» **Your task**: Copy out the listing that follows exactly, dropping every picture. Use JSON: a list with one string for each line that is not empty.

» **Supplied information**:
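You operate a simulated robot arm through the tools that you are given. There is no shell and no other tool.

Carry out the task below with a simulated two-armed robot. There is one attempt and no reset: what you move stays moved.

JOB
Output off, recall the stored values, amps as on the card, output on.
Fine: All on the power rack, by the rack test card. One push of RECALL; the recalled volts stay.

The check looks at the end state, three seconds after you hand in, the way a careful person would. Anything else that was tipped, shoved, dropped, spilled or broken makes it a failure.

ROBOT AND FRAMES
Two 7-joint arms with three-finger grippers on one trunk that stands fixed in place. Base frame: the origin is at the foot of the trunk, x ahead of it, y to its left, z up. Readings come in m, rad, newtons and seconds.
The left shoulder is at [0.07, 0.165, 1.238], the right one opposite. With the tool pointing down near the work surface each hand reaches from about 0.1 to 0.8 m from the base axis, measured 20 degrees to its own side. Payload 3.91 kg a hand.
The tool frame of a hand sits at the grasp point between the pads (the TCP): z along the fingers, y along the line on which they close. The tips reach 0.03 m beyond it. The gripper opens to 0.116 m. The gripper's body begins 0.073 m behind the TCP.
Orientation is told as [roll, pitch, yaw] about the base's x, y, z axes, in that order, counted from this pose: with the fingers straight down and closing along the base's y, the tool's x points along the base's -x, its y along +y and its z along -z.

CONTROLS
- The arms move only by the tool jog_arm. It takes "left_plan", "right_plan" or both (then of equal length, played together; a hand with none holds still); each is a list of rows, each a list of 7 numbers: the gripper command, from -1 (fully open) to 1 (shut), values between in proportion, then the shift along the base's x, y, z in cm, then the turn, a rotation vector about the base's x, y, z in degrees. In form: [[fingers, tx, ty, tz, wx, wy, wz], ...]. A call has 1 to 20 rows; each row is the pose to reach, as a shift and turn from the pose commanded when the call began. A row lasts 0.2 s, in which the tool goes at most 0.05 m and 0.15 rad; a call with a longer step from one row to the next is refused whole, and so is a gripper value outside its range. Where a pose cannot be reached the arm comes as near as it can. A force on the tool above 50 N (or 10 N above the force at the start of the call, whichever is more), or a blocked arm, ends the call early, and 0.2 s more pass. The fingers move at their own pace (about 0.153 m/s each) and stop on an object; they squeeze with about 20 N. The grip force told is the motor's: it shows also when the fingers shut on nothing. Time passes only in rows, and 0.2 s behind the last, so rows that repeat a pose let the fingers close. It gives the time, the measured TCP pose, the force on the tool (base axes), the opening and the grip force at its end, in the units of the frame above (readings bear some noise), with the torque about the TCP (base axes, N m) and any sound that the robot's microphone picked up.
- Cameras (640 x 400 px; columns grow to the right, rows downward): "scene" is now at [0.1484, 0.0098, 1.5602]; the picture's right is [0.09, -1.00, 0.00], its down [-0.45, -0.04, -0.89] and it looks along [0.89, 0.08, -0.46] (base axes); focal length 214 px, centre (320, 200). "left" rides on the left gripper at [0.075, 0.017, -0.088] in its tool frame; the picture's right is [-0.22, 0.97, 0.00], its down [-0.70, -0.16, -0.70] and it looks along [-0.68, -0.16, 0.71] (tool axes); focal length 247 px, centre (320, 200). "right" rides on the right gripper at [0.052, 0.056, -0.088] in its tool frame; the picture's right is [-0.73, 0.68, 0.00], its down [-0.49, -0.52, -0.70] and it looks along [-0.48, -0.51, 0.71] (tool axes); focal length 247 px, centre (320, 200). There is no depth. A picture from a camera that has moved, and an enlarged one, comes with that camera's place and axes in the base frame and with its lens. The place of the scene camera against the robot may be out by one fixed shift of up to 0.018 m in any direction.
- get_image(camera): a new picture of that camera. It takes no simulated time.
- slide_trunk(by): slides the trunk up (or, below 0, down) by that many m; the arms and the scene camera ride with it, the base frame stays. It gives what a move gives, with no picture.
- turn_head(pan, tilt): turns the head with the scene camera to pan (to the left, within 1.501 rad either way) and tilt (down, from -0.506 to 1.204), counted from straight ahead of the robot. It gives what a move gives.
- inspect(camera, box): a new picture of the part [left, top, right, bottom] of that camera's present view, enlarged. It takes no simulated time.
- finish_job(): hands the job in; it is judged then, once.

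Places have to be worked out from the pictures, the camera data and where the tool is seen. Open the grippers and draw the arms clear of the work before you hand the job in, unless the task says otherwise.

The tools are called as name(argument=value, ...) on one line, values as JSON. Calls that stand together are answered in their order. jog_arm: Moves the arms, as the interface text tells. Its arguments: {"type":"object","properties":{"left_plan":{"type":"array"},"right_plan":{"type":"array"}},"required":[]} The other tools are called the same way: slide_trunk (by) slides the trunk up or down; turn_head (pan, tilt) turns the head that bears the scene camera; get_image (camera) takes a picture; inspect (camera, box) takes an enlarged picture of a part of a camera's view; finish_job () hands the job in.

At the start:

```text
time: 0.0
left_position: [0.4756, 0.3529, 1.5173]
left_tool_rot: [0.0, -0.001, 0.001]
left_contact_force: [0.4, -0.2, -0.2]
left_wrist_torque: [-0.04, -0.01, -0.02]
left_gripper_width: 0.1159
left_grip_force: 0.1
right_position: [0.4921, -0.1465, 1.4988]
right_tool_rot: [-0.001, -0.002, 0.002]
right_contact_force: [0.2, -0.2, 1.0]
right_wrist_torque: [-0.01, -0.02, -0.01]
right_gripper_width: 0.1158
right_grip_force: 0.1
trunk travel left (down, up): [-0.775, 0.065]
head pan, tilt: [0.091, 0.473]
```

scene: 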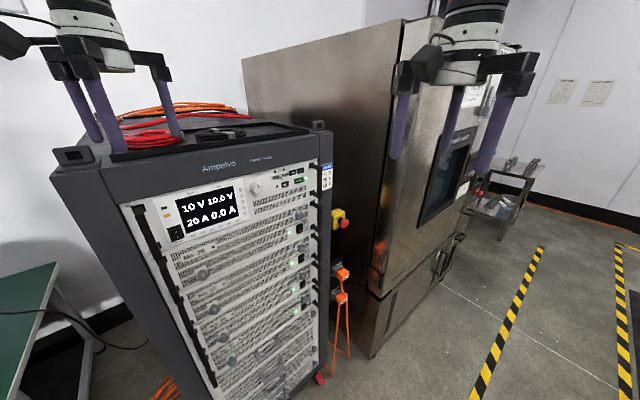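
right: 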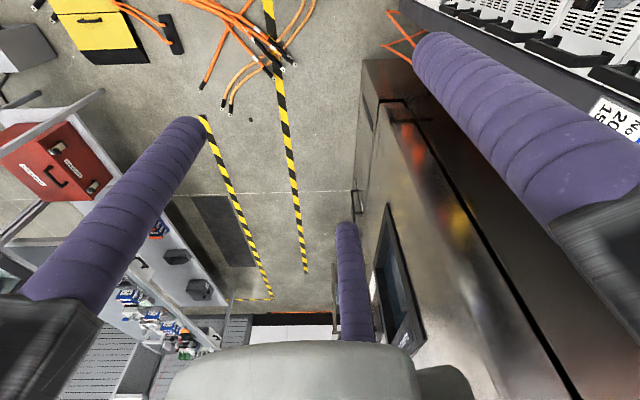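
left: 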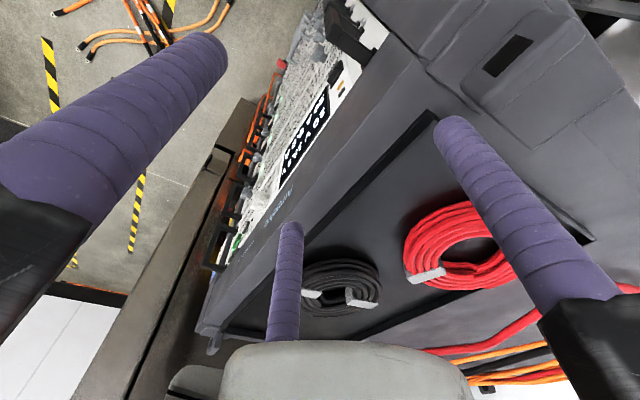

» **The response**:
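[
  "You operate a simulated robot arm through the tools that you are given. There is no shell and no other tool.",
  "Carry out the task below with a simulated two-armed robot. There is one attempt and no reset: what you move stays moved.",
  "JOB",
  "Output off, recall the stored values, amps as on the card, output on.",
  "Fine: All on the power rack, by the rack test card. One push of RECALL; the recalled volts stay.",
  "The check looks at the end state, three seconds after you hand in, the way a careful person would. Anything else that was tipped, shoved, dropped, spilled or broken makes it a failure.",
  "ROBOT AND FRAMES",
  "Two 7-joint arms with three-finger grippers on one trunk that stands fixed in place. Base frame: the origin is at the foot of the trunk, x ahead of it, y to its left, z up. Readings come in m, rad, newtons and seconds.",
  "The left shoulder is at [0.07, 0.165, 1.238], the right one opposite. With the tool pointing down near the work surface each hand reaches from about 0.1 to 0.8 m from the base axis, measured 20 degrees to its own side. Payload 3.91 kg a hand.",
  "The tool frame of a hand sits at the grasp point between the pads (the TCP): z along the fingers, y along the line on which they close. The tips reach 0.03 m beyond it. The gripper opens to 0.116 m. The gripper's body begins 0.073 m behind the TCP.",
  "Orientation is told as [roll, pitch, yaw] about the base's x, y, z axes, in that order, counted from this pose: with the fingers straight down and closing along the base's y, the tool's x points along the base's -x, its y along +y and its z along -z.",
  "CONTROLS",
  "- The arms move only by the tool jog_arm. It takes \"left_plan\", \"right_plan\" or both (then of equal length, played together; a hand with none holds still); each is a list of rows, each a list of 7 numbers: the gripper command, from -1 (fully open) to 1 (shut), values between in proportion, then the shift along the base's x, y, z in cm, then the turn, a rotation vector about the base's x, y, z in degrees. In form: [[fingers, tx, ty, tz, wx, wy, wz], ...]. A call has 1 to 20 rows; each row is the pose to reach, as a shift and turn from the pose commanded when the call began. A row lasts 0.2 s, in which the tool goes at most 0.05 m and 0.15 rad; a call with a longer step from one row to the next is refused whole, and so is a gripper value outside its range. Where a pose cannot be reached the arm comes as near as it can. A force on the tool above 50 N (or 10 N above the force at the start of the call, whichever is more), or a blocked arm, ends the call early, and 0.2 s more pass. The fingers move at their own pace (about 0.153 m/s each) and stop on an object; they squeeze with about 20 N. The grip force told is the motor's: it shows also when the fingers shut on nothing. Time passes only in rows, and 0.2 s behind the last, so rows that repeat a pose let the fingers close. It gives the time, the measured TCP pose, the force on the tool (base axes), the opening and the grip force at its end, in the units of the frame above (readings bear some noise), with the torque about the TCP (base axes, N m) and any sound that the robot's microphone picked up.",
  "- Cameras (640 x 400 px; columns grow to the right, rows downward): \"scene\" is now at [0.1484, 0.0098, 1.5602]; the picture's right is [0.09, -1.00, 0.00], its down [-0.45, -0.04, -0.89] and it looks along [0.89, 0.08, -0.46] (base axes); focal length 214 px, centre (320, 200). \"left\" rides on the left gripper at [0.075, 0.017, -0.088] in its tool frame; the picture's right is [-0.22, 0.97, 0.00], its down [-0.70, -0.16, -0.70] and it looks along [-0.68, -0.16, 0.71] (tool axes); focal length 247 px, centre (320, 200). \"right\" rides on the right gripper at [0.052, 0.056, -0.088] in its tool frame; the picture's right is [-0.73, 0.68, 0.00], its down [-0.49, -0.52, -0.70] and it looks along [-0.48, -0.51, 0.71] (tool axes); focal length 247 px, centre (320, 200). There is no depth. A picture from a camera that has moved, and an enlarged one, comes with that camera's place and axes in the base frame and with its lens. The place of the scene camera against the robot may be out by one fixed shift of up to 0.018 m in any direction.",
  "- get_image(camera): a new picture of that camera. It takes no simulated time.",
  "- slide_trunk(by): slides the trunk up (or, below 0, down) by that many m; the arms and the scene camera ride with it, the base frame stays. It gives what a move gives, with no picture.",
  "- turn_head(pan, tilt): turns the head with the scene camera to pan (to the left, within 1.501 rad either way) and tilt (down, from -0.506 to 1.204), counted from straight ahead of the robot. It gives what a move gives.",
  "- inspect(camera, box): a new picture of the part [left, top, right, bottom] of that camera's present view, enlarged. It takes no simulated time.",
  "- finish_job(): hands the job in; it is judged then, once.",
  "Places have to be worked out from the pictures, the camera data and where the tool is seen. Open the grippers and draw the arms clear of the work before you hand the job in, unless the task says otherwise.",
  "The tools are called as name(argument=value, ...) on one line, values as JSON. Calls that stand together are answered in their order. jog_arm: Moves the arms, as the interface text tells. Its arguments: {\"type\":\"object\",\"properties\":{\"left_plan\":{\"type\":\"array\"},\"right_plan\":{\"type\":\"array\"}},\"required\":[]} The other tools are called the same way: slide_trunk (by) slides the trunk up or down; turn_head (pan, tilt) turns the head that bears the scene camera; get_image (camera) takes a picture; inspect (camera, box) takes an enlarged picture of a part of a camera's view; finish_job () hands the job in.",
  "At the start:",
  "```text",
  "time: 0.0",
  "left_position: [0.4756, 0.3529, 1.5173]",
  "left_tool_rot: [0.0, -0.001, 0.001]",
  "left_contact_force: [0.4, -0.2, -0.2]",
  "left_wrist_torque: [-0.04, -0.01, -0.02]",
  "left_gripper_width: 0.1159",
  "left_grip_force: 0.1",
  "right_position: [0.4921, -0.1465, 1.4988]",
  "right_tool_rot: [-0.001, -0.002, 0.002]",
  "right_contact_force: [0.2, -0.2, 1.0]",
  "right_wrist_torque: [-0.01, -0.02, -0.01]",
  "right_gripper_width: 0.1158",
  "right_grip_force: 0.1",
  "trunk travel left (down, up): [-0.775, 0.065]",
  "head pan, tilt: [0.091, 0.473]",
  "```",
  "scene: ",
  "right: ",
  "left: "
]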